La vita è ingiusta

Pubblichiamo in anteprima la prefazione del testo di Thomas Macho “La vita è ingiusta” (traduzione di Antonio Lucci) edito da Nottetempo.

Prefazione

«La vita è ingiusta. E non è giusto che la vita sia ingiusta», osservò l’eco-filosofo e anarchico Edward Paul Abbey, e questa citazione circola su internet, ripresa centinaia di volte. Ancora prima dell’inizio della guerra in Vietnam, anche il presidente degli Stati Uniti John F. Kennedy avrebbe detto: «Alcuni uomini vengono uccisi in guerra, altri uomini vengono feriti, e altri ancora non lasciano mai il paese.

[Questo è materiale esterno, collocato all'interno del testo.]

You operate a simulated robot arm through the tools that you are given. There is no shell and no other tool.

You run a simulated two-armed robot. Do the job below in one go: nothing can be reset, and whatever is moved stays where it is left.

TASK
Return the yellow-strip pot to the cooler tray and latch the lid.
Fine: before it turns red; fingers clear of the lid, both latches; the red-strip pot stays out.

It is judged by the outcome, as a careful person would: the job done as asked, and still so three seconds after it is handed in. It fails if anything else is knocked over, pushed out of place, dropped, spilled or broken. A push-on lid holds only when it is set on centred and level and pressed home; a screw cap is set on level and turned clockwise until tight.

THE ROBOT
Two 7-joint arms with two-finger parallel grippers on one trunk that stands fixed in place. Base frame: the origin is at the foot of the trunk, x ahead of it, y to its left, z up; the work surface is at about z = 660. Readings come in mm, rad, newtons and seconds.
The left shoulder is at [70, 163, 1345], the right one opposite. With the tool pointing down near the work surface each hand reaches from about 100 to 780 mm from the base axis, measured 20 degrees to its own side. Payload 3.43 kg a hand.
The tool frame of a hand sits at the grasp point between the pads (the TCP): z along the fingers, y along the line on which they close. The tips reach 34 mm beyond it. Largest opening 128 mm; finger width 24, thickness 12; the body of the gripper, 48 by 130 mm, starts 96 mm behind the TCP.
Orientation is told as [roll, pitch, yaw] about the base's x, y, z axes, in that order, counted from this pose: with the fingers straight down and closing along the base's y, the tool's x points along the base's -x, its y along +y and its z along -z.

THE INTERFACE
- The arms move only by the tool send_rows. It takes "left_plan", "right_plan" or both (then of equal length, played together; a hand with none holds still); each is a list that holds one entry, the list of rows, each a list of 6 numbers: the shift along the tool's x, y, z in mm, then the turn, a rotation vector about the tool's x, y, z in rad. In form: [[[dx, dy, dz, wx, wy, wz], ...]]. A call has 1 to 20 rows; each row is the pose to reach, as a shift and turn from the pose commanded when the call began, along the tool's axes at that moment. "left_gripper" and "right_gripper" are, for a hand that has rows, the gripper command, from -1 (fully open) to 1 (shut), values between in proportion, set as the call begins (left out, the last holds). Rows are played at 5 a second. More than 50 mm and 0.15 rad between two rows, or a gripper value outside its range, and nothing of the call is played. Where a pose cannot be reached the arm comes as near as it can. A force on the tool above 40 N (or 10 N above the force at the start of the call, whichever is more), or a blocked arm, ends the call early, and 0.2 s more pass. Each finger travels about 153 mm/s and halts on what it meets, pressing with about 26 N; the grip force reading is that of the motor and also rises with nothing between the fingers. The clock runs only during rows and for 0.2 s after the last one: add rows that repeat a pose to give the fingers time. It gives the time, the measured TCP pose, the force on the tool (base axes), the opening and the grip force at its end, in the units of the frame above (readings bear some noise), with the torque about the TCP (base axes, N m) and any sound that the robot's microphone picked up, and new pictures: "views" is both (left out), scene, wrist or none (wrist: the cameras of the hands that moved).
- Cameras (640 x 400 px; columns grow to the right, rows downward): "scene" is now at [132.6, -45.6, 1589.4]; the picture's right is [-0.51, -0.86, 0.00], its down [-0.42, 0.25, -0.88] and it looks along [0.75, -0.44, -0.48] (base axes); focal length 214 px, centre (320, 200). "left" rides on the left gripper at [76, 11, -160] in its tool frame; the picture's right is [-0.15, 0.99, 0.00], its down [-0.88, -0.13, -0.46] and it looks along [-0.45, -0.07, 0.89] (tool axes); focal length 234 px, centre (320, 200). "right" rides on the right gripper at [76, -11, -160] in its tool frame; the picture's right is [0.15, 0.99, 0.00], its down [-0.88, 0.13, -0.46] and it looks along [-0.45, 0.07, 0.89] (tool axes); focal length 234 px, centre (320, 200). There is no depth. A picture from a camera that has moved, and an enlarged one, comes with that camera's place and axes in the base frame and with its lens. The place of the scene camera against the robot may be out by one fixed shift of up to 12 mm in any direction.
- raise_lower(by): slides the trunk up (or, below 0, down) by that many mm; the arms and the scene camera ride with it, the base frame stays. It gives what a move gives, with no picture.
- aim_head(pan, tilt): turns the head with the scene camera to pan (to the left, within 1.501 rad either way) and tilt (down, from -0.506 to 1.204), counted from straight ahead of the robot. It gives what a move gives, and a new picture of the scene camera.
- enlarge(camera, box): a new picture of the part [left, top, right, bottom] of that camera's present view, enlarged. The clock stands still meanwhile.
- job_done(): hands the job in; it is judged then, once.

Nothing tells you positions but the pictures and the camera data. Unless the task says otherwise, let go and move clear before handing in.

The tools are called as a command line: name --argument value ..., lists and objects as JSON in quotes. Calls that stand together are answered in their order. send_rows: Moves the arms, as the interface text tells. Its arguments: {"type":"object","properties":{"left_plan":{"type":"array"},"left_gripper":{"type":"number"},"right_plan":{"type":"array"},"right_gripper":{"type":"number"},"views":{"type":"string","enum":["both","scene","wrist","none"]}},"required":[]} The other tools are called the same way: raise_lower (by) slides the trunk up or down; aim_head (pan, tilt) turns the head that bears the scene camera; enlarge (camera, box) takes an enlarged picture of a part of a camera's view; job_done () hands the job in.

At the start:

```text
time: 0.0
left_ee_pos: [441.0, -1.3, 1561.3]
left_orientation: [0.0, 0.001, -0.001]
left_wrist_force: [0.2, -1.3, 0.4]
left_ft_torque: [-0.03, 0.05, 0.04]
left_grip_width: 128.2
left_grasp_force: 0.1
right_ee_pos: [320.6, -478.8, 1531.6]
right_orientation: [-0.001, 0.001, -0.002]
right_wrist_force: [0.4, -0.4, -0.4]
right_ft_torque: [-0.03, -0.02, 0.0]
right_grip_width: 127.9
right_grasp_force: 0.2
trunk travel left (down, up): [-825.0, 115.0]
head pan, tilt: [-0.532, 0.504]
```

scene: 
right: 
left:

La vita è ingiusta». Insomma: “Pourquoi la vie est injuste?”, “Das Leben ist nicht fair”, “C’est la vie”, “La vita non è giusta”, “Das Leben ist ungerecht”, “¿Porqué la vida es tan injusta?” Domande ed espressioni simili sono ampiamente diffuse e commentano, come un grande sospiro, le noie di tutti i giorni. L’ultimo biglietto per un concerto viene comprato appena prima del nostro turno; in una graduatoria si ottiene (forse per l’ennesima volta) il secondo posto tra i candidati; poco dopo l’arrivo nel luogo dove si trascorreranno le vacanze il tempo peggiora e comincia a piovere. In tutte queste circostanze si può deplorare l’ingiustizia della vita, forse con un sorriso rassegnato. La frase appartiene al gioco linguistico delle delusioni. Spesso viene pronunciata socchiudendo gli occhi, senza grande pathos. Per lo più si commenta così un guaio, ma non una catastrofe; un peccato, ma non una vera disgrazia; una disdetta, ma non un destino traumatico.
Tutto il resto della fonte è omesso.